Le Conseil constitutionnel a été institué par la Constitution de la Vème République, en date du 4 octobre 1958. C'est une juridiction dotée de compétences variées, notamment du contrôle de conformité de la loi à la Constitution.
Le Conseil constitutionnel est composé de membres nommés et de membres à vie. Les membres nommés sont au nombre de neuf. Trois sont choisis par le président de la République, trois par le président de l'Assemblée nationale et trois par le président du Sénat. Sont appelés à y siéger aussi des membres à vie et de droit, qui sont les anciens présidents de la République. La présidence du Conseil est assurée par l'un des membres, nommé par le président de la République. Le président du Conseil constitutionnel est actuellement Laurent Fabius. Les membres nommés du Conseil constitutionnel le sont pour 9 ans. Pour garantir la continuité de l'institution, et de sa jurisprudence, ils sont renouvelés par tiers tous les 3 ans.

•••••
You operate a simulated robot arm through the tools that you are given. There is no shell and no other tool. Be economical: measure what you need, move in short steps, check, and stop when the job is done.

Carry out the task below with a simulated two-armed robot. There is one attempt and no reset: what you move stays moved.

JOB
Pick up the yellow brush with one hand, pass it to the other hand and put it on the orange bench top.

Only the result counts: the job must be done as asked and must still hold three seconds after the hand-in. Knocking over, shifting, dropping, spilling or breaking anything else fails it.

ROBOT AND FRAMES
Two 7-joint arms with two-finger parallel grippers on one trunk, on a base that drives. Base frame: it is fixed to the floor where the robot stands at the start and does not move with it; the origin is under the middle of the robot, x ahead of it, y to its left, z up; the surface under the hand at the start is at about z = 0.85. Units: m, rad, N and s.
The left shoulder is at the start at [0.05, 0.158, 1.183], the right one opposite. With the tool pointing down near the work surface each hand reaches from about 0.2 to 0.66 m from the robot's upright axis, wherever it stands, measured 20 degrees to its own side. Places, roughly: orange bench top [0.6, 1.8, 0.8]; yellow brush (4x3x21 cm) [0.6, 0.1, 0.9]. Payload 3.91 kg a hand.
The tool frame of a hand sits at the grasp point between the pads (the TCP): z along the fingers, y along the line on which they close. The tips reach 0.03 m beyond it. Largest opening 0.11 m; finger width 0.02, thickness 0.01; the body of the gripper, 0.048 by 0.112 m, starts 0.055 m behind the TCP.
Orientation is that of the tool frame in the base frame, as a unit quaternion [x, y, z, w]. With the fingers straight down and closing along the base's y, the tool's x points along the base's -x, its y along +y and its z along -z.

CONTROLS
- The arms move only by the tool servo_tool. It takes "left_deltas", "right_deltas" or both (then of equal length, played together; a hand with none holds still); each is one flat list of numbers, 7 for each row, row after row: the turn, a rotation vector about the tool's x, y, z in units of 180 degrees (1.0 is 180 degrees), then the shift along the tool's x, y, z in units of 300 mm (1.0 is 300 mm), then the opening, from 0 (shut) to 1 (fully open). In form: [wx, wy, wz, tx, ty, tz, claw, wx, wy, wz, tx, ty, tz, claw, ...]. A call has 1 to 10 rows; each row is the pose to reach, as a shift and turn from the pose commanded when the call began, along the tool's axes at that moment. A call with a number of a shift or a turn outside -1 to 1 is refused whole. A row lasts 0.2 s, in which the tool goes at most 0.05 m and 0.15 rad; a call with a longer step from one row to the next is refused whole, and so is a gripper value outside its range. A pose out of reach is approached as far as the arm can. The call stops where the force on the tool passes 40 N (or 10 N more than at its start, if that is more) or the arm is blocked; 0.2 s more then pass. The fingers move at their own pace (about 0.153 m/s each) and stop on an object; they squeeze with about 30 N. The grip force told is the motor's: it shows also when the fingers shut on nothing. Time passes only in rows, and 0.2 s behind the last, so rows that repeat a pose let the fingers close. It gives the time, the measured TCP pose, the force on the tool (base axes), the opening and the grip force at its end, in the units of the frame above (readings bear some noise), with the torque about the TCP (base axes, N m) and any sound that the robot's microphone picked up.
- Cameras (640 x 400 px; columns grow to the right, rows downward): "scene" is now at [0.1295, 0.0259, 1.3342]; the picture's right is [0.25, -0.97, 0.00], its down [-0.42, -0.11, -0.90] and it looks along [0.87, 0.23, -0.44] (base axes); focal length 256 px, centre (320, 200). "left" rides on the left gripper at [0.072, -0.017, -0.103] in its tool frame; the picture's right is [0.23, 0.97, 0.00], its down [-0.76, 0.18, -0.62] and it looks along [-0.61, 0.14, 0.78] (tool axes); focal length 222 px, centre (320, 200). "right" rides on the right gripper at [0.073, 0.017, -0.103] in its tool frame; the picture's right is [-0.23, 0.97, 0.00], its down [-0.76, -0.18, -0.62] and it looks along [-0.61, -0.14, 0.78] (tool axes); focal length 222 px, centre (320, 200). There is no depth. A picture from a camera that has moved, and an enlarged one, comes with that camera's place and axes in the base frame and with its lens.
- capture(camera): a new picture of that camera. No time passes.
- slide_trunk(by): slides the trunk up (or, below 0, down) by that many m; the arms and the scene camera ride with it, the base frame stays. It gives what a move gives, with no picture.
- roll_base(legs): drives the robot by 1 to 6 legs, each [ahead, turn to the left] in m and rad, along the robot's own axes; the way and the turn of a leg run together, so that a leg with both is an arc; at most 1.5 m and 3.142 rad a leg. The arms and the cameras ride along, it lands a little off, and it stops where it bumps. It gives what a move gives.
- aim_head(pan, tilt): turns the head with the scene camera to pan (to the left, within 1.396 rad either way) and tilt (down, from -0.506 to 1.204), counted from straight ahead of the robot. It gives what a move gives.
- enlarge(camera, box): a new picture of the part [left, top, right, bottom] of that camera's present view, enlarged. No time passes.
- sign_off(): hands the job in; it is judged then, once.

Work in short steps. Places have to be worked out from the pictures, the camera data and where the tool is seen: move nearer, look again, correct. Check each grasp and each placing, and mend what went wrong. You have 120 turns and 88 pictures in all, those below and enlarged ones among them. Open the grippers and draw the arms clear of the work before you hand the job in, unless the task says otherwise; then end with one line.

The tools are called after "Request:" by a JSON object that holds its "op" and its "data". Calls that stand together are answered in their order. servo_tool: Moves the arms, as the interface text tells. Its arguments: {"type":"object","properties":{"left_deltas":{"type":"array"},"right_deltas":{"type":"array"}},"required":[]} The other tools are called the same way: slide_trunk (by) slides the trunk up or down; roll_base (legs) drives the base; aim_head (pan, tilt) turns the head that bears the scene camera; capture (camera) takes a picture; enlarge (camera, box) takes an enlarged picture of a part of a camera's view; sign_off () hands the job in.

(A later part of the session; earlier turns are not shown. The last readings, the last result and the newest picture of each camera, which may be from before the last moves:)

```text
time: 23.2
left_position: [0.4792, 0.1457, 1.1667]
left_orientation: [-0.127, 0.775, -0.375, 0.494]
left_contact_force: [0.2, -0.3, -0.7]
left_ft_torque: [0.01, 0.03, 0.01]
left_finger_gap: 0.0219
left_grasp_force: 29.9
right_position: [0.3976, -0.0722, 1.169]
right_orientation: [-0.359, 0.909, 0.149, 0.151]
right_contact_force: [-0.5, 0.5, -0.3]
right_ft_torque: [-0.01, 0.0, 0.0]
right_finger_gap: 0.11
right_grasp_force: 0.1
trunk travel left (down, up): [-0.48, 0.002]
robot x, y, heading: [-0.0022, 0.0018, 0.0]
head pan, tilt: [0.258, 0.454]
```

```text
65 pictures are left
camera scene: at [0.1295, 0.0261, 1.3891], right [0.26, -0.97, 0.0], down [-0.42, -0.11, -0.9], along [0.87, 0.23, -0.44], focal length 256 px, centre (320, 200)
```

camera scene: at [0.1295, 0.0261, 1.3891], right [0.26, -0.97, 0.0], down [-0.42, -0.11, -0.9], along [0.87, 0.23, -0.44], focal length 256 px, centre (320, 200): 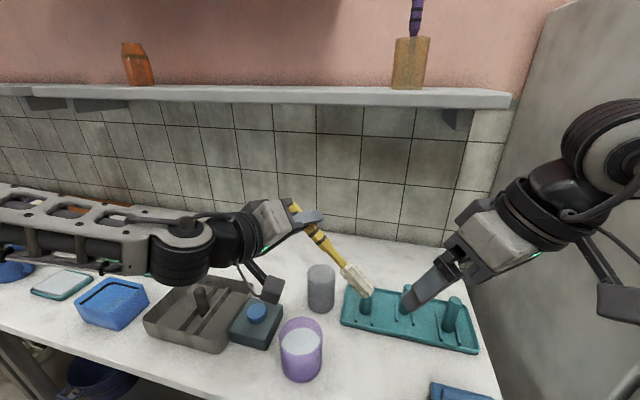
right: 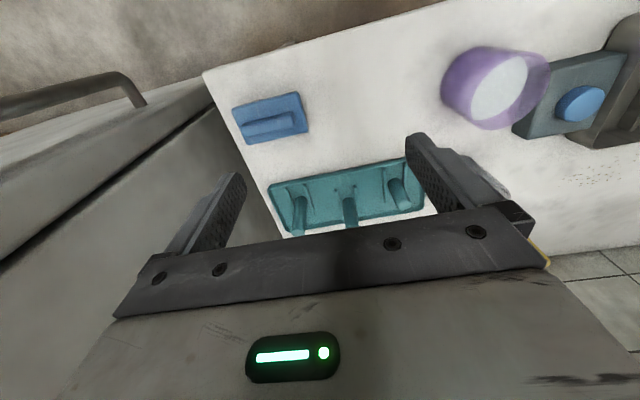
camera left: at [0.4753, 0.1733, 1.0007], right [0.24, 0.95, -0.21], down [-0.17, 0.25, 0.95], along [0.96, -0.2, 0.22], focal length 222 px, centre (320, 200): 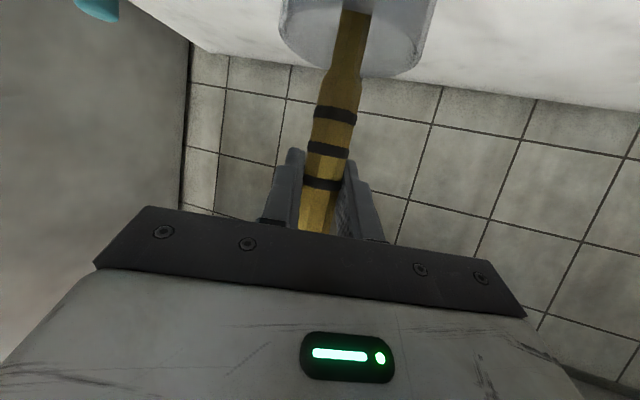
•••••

Le Conseil constitutionnel peut effectuer deux types de contrôle : un contrôle des lois non promulguées (contrôle a priori) et un contrôle des lois déjà promulguées (contrôle a posteriori).
I- Le contrôle de constitutionnalité a priori
La Constitution prévoit d'abord que certains textes verront leur constitutionnalité obligatoirement contrôlée par le Conseil avant leur entrée en vigueur. Il s'agit des lois organiques, qui portent sur des matières constitutionnelles, du règlement de l'Assemblée nationale et du règlement du Sénat. Le Conseil peut ensuite être appelé à vérifier la constitutionnalité de n'importe quelle loi.
En 1958, l'initiative de la saisine avait été attribuée uniquement au Président de la République, au Premier ministre, au président de l'Assemblée nationale et au président du Sénat. La réforme constitutionnelle du 29 octobre 1974 a ensuite considérablement élargi la saisine en autorisant 60 députés ou 60 sénateurs à saisir le Conseil constitutionnel.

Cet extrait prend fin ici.